The birds, most of which were dead when they were found, were red-winged blackbirds and starlings. They were found within a one-mile area of Beebe, about 40 miles northeast of Little Rock, the Arkansas Game and Fish Commission said.
Keith Stephens, a spokesman for the commission, said the birds showed evidence of trauma in the breast tissue, with blood clots in the body cavity and a lot of internal bleeding. All major organs were normal.
He cited a preliminary report conducted by the Arkansas Livestock and Poultry Commission.
"Further tests will be done to rule out other causes, but the birds suffered from acute physical trauma leading to internal hemorrhage and death. There was no sign of any chronic or infectious disease," the report said, according to the game and fish commission.
As of Saturday, between 4,000 and 5,000 birds had been found dead, said Stephens.
Karen Rowe, an ornithologist for the game and fish commission, said the incident is not that unusual and is often caused by a lightning strike or high-altitude hail.
A strong storm system moved through the state earlier in the day Friday. Officials also speculated that fireworks shot by New Year's revelers in the area might have caused severe stress in the birds.

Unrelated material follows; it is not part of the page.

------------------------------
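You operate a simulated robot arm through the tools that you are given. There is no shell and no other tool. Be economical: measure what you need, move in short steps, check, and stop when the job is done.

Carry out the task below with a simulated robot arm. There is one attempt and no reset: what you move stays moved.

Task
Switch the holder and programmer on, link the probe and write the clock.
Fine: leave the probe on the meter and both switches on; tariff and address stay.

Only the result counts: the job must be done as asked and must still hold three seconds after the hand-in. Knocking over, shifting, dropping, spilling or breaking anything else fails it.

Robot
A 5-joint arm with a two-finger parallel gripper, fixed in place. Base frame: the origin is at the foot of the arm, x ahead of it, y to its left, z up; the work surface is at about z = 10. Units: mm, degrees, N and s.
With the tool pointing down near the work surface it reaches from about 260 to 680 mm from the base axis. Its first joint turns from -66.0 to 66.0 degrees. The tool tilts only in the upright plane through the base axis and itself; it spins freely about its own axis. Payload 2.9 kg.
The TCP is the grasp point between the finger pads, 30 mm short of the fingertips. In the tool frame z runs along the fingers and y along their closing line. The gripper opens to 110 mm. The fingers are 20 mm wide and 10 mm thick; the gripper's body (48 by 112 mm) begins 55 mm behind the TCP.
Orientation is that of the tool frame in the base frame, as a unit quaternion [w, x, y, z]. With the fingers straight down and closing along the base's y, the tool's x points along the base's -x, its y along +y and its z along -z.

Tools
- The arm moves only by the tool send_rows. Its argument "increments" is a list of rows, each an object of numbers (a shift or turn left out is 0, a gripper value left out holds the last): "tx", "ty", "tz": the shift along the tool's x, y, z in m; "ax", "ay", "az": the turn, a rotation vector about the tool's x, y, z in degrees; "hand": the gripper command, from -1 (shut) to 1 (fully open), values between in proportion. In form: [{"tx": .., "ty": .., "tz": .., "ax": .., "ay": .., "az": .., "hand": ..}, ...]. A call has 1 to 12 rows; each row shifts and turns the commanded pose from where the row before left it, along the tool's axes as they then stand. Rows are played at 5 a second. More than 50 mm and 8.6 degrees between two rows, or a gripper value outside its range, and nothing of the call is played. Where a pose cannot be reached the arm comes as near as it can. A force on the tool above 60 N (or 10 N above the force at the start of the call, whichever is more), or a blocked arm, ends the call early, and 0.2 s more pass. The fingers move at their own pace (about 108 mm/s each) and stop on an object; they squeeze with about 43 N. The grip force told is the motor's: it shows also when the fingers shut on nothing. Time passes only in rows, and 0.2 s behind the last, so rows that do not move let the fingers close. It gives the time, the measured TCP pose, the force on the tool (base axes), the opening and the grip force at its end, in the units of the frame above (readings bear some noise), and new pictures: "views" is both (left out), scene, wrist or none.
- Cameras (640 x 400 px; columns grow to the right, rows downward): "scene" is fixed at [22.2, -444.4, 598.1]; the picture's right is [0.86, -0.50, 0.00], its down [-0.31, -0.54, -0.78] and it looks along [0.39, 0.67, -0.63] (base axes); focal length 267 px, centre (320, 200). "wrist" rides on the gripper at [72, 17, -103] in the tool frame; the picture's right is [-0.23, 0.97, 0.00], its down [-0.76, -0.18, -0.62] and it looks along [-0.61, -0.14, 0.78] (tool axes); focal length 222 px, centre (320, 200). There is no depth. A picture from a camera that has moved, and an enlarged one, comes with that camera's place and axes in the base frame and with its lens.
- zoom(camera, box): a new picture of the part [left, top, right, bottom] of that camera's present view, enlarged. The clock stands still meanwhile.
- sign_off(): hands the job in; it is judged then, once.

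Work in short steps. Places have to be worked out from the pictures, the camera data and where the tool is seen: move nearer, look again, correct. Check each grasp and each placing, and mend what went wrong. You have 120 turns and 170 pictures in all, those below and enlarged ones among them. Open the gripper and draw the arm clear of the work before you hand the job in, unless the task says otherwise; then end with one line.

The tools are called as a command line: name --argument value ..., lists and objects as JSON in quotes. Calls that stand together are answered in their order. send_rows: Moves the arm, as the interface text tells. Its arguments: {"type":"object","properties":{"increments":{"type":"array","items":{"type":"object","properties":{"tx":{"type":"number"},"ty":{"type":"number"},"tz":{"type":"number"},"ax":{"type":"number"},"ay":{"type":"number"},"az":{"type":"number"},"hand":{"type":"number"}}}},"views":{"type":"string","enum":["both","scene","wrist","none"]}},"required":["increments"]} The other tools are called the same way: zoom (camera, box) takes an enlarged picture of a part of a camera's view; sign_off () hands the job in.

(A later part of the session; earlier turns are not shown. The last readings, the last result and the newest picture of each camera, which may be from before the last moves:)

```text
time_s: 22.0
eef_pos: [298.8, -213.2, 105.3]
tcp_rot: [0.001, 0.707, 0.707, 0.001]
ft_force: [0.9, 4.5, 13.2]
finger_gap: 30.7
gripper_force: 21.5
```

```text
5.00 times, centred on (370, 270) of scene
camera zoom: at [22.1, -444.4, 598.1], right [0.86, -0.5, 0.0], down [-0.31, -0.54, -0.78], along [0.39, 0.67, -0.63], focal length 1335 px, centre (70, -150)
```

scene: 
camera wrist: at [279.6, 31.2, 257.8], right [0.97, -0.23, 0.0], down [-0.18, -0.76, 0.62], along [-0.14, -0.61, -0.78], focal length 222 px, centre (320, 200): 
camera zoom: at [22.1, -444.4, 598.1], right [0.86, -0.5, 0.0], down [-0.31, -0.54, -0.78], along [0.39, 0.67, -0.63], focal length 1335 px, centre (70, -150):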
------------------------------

Blackbirds do not normally fly at night, and it was not immediately clear what caused the odd behavior. Loud noises were reported shortly before the birds began falling, according to the game and fish commission.
"The birds obviously hit something very hard and had hemorrhages," said Rowe.
"Initial examinations of a few of the dead birds showed trauma. Whether or not this trauma was from the force of hitting the ground when they fell or from something that contacted them in the air, we don't know," she said.
In a seemingly separate incident, some 500 red-winged blackbirds, starlings and grackles were found dead in southern Louisiana in Labarre.
The birds showed no evident trauma, according to Jim LaCour, a veterinarian with the Louisiana Department of Wildlife and Fisheries. Samples have been sent to Wisconsin and Georgia for testing, he said.